## Start

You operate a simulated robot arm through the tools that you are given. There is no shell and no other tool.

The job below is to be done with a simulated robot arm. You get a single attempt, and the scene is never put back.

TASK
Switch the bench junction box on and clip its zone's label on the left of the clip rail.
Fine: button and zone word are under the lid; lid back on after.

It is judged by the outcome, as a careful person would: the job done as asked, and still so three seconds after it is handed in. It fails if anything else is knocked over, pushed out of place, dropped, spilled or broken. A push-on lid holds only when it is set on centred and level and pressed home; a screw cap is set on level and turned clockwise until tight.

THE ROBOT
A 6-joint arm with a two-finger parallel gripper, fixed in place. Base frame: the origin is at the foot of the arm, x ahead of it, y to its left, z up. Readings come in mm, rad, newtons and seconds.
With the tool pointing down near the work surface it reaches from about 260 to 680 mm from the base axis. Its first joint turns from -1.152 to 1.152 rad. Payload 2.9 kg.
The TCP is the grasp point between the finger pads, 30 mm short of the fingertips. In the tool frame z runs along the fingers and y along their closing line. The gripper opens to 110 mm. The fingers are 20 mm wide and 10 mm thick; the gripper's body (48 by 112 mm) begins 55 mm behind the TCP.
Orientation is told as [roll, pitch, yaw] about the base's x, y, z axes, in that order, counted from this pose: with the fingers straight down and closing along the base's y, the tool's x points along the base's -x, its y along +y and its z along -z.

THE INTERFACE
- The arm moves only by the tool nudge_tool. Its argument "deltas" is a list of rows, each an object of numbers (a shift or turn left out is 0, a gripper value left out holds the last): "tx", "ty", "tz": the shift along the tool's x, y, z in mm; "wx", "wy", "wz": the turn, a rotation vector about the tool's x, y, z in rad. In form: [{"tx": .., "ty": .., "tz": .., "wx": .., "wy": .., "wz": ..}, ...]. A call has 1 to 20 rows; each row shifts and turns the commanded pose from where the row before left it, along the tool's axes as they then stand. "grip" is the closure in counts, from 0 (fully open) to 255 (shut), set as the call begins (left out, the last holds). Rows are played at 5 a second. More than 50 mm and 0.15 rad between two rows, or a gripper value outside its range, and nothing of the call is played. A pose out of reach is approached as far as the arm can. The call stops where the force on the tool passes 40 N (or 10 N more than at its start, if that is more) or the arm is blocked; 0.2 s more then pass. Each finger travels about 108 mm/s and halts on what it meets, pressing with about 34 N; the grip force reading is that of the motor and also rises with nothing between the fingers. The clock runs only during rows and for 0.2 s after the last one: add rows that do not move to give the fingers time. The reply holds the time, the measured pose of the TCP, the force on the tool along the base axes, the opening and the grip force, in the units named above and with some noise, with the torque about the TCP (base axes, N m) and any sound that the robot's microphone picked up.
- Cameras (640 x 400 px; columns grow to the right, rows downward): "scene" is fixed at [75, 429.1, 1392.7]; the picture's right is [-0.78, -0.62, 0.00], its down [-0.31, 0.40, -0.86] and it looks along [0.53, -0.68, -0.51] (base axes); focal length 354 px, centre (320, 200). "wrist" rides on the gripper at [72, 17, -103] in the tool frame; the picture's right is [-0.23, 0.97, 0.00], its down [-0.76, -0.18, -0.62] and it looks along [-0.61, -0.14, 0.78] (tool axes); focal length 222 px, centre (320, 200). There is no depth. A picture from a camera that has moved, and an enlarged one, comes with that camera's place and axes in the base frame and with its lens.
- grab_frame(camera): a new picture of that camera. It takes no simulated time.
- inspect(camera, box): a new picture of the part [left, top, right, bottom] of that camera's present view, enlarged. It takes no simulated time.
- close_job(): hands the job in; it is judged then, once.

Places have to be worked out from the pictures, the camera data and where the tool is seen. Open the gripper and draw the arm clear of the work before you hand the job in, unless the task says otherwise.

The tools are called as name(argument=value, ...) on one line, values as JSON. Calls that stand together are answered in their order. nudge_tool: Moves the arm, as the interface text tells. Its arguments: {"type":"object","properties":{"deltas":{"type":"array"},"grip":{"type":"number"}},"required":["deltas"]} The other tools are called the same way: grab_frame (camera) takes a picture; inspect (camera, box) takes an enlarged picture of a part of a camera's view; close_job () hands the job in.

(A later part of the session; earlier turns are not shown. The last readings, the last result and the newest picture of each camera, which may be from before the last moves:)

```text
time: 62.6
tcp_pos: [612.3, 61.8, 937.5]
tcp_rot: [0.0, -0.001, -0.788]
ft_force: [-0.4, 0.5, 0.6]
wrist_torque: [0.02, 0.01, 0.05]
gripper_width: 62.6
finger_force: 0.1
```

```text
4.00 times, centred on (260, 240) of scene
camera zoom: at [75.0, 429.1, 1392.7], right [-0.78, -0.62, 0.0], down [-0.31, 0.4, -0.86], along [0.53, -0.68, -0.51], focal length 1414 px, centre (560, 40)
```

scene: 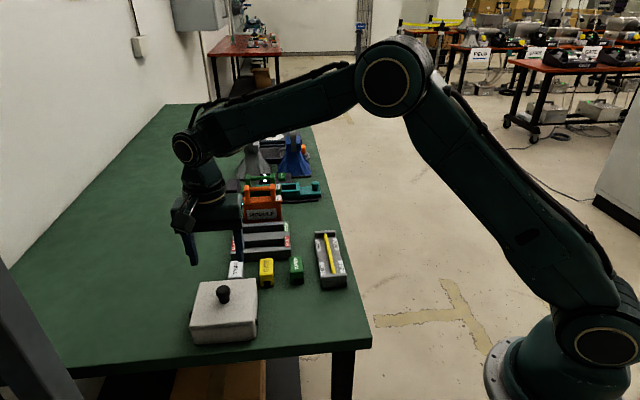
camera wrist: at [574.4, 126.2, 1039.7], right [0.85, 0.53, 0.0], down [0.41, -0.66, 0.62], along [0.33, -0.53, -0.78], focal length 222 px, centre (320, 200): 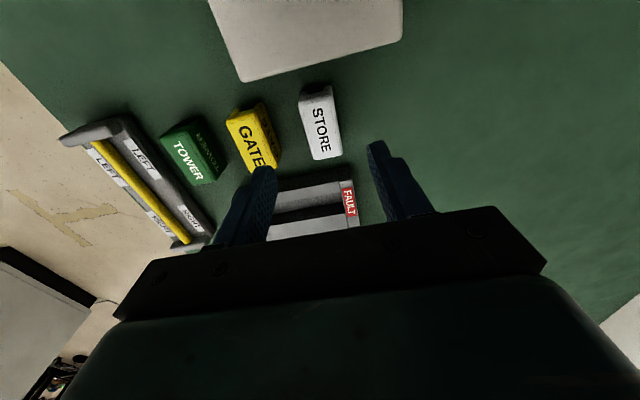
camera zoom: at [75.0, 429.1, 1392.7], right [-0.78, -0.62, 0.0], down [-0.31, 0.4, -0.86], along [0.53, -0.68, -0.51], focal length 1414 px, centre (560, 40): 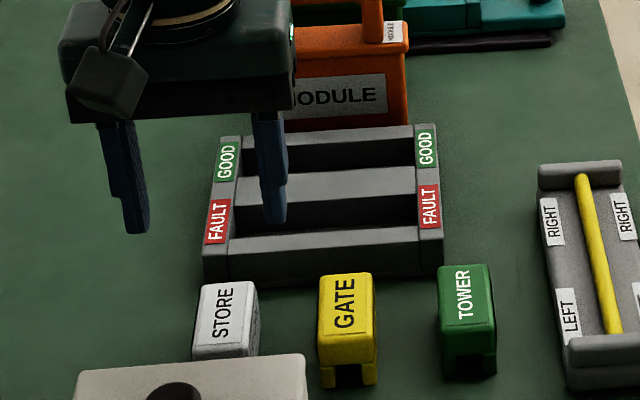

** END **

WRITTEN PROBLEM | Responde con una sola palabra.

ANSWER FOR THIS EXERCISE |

## End

Everything from the first line of the material through the line containing "A 6-joint arm" is to be printed exactly; lines after that are to be left out.

You operate a simulated robot arm through the tools that you are given. There is no shell and no other tool.

The job below is to be done with a simulated robot arm. You get a single attempt, and the scene is never put back.

TASK
Switch the bench junction box on and clip its zone's label on the left of the clip rail.
Fine: button and zone word are under the lid; lid back on after.

It is judged by the outcome, as a careful person would: the job done as asked, and still so three seconds after it is handed in. It fails if anything else is knocked over, pushed out of place, dropped, spilled or broken. A push-on lid holds only when it is set on centred and level and pressed home; a screw cap is set on level and turned clockwise until tight.

THE ROBOT
A 6-joint arm with a two-finger parallel gripper, fixed in place. Base frame: the origin is at the foot of the arm, x ahead of it, y to its left, z up. Readings come in mm, rad, newtons and seconds.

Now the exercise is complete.